#### Text extract
╔══
3. La organización arquitectónica de los símbolos en la obra literaria

En La postulación de la realidad, ensayo reunido por primera vez en Discusión (1932), Jorge Luis Borges ya anticipa una distinción crítica de esta querella entre lo orgánico y lo estético en la literatura, al proponer lo romántico y lo clásico como dos arquetipos o dos procedimientos del escritor que, por lo demás, coinciden, en el plano del lenguaje, con la definición de Cassirer. Mientras que el romántico, explica Borges, se esfuerza por expresar a través del lenguaje algo que siente que no está en éste, sino en su propio espíritu, el clásico, por el contrario, “no desconfía del lenguaje, cree en la suficiente virtud de cada uno de sus signos” (Borges, 1974: 217). Luego cita un pasaje de Decline and Fall of the Roman Empire, obra publicada por Edward Gibbon en 1776, donde se describe la masacre que los turingios, aliados de Atila en la batalla de los Campos Cataláunicos, desataron sobre los francos de Meroveo. La crónica se desarrolla en un lenguaje preciso, y se limita a referir los hechos  de forma que el propio autor se desvanece detrás de lo narrado. En las última líneas citadas por Borges  se lee: “Degollaron a sus rehenes: doscientas doncellas fueron torturadas con implacable y exquisito furor; sus cuerpos fueron descuartizados por caballos indómitos, o aplastados sus huesos bajo el rodar de los carros, y sus miembros insepultos fueron abandonados en los caminos como una presa para perros y buitres.” Más adelante Borges hace notar cómo “el autor nos propone un juego de símbolos, organizados rigurosamente sin duda, pero cuya animación eventual queda a cargo nuestro” (Borges, 1974: 217).

Si esa organización simbólica es efectiva entonces la escritura logrará, para Cassirer, el impacto estético. “El equilibrio y el orden de estas formas es lo que nos afecta en la obra de arte” (Cassirer, 1987: 230). Dicho equilibrio y  orden es a lo que denomina la “arquitectónica del arte”. Los verdaderos problemas del arte, nos dice citando a Adolf Hildebrand, son los que plantean dicha estructura arquitectónica. Así, preocupados por el tono y la estética formal de su obra, los románticos optan por lo maravilloso en oposición a lo cotidiano, por la presunción metafísica de lo infinito en oposición a la finita existencia de los entes, anticipando en cierto modo, según nos informa Cassirer, el idealismo trascendental de Schelling, el cual propone que, mientras las ciencias humanas nos hacen rondar los propileos de la sabiduría, es el arte lo que nos permite penetrar en el templo mismo. Los románticos buscan nuevas bases sobre las que fundar la percepción estética y que permitan trascender la arquitectura simbólica clásica, la cual expresará sus estructuras más asombrosas con el naturalismo decimonónico. Espíritu y mundo se ven, una vez más como siempre, en una tensión simbólica primigenia provocada por el impulso de trascendencia del primero en relación al segundo. Siguiendo esa idea, el arquetipo romántico de la escritura se aboca a la búsqueda de una poética trascendental que propicie una verdadera transgresión simbólica al sistema de significados convencionales. La meta, una nueva estructura de símbolos que permitiera, más que pensar el arte desde la homogeneizante racionalidad filosófica, poetizar la racionalidad desde las funciones simbólicas únicas del espíritu.
╚══
#### Data segment
╔══
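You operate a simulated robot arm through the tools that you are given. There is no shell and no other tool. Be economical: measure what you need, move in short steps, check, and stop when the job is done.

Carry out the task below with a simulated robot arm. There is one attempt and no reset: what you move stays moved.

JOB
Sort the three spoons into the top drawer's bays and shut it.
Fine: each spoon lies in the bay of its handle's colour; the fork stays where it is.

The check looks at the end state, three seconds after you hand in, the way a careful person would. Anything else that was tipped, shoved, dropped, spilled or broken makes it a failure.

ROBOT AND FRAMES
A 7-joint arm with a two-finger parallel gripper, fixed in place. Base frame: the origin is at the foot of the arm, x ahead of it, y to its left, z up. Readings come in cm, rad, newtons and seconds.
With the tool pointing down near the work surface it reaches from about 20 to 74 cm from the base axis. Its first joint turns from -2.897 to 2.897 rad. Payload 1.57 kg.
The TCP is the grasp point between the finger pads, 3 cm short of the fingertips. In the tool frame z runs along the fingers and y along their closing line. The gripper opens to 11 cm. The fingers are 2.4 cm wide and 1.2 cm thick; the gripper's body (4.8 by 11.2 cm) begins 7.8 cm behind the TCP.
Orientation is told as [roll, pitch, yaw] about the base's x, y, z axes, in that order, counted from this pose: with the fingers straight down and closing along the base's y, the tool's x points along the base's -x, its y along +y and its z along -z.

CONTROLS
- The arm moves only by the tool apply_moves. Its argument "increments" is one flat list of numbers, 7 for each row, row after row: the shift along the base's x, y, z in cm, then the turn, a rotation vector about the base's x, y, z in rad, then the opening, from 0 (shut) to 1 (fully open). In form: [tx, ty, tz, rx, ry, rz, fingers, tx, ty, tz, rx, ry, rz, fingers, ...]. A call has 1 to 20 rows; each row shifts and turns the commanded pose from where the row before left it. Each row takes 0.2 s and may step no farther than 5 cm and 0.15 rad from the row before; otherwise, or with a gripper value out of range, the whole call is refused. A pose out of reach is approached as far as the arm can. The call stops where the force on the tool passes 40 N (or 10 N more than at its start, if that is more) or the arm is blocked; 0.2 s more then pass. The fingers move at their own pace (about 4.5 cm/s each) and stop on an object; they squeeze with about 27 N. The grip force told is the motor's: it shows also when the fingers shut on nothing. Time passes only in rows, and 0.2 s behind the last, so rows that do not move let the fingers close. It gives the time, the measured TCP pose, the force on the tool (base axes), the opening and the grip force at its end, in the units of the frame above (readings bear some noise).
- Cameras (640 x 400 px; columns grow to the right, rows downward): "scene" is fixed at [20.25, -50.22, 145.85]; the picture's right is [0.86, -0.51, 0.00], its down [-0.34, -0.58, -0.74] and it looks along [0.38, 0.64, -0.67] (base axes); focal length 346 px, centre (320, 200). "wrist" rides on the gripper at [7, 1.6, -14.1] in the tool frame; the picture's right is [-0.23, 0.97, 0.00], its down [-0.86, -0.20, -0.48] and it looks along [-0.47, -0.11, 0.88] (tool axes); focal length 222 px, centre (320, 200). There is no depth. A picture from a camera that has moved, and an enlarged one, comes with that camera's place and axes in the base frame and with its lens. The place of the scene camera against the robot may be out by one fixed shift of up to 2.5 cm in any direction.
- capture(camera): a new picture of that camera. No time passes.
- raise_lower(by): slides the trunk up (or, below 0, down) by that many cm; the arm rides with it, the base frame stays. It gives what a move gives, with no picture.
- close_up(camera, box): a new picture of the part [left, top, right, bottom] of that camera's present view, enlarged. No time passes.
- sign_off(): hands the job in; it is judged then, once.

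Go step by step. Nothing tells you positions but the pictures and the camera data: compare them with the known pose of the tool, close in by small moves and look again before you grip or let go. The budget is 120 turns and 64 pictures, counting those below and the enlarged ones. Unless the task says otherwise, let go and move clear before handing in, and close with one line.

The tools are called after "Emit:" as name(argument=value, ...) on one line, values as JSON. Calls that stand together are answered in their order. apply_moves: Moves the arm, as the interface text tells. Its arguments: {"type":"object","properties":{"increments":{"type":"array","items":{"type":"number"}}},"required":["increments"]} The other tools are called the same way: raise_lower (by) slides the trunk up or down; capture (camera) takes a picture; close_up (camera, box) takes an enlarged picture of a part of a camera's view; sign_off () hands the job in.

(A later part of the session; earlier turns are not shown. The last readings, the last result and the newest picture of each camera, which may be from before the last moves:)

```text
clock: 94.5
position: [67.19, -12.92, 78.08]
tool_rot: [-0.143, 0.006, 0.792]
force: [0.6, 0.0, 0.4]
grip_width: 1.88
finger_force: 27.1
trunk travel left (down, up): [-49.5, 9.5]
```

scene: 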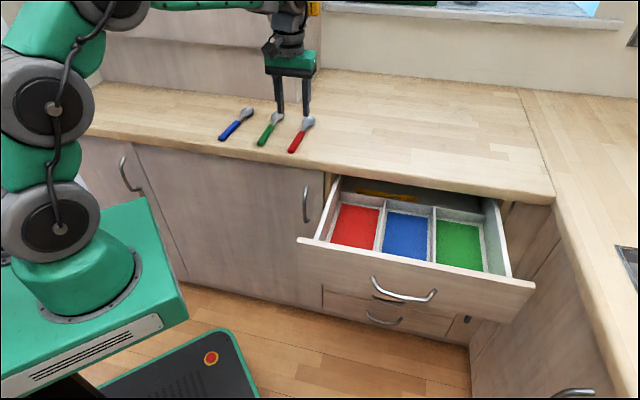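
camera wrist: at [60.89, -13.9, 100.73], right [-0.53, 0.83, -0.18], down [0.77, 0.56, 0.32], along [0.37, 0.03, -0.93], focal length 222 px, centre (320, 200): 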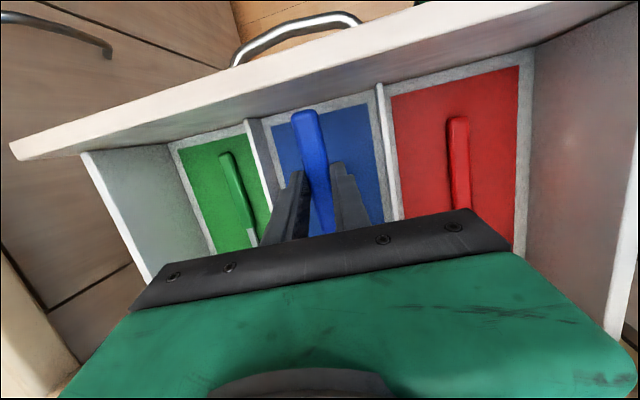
╚══
#### Task description
Resume the text extract where it left off.

#### Written answer
No se requiere mayor evidencia para emparentar la poesía metafísica perfeccionada a lo largo de una vida por Borges, y el tratamiento literario de los grandes problemas filosóficos llevado a cabo en sus relatos y ensayos, con la esta descripción del ideal romántico planteado por Cassirer en su concepción de la “poesía trascendental”. Esta posición radicalmente romántica de Borges debe entenderse  más que como una contradicción entre sus textos (escritos con  una sobriedad de estilo y una precisión léxica y verbal que materializan el más puro clasicismo) y sus teorías literarias (donde lo clásico excluye estéticamente a lo romántico), como una síntesis entre lo que ya él había identificado como la relación sintética entre lo clásico y lo romántico.
 

4. La ficción como transgresión.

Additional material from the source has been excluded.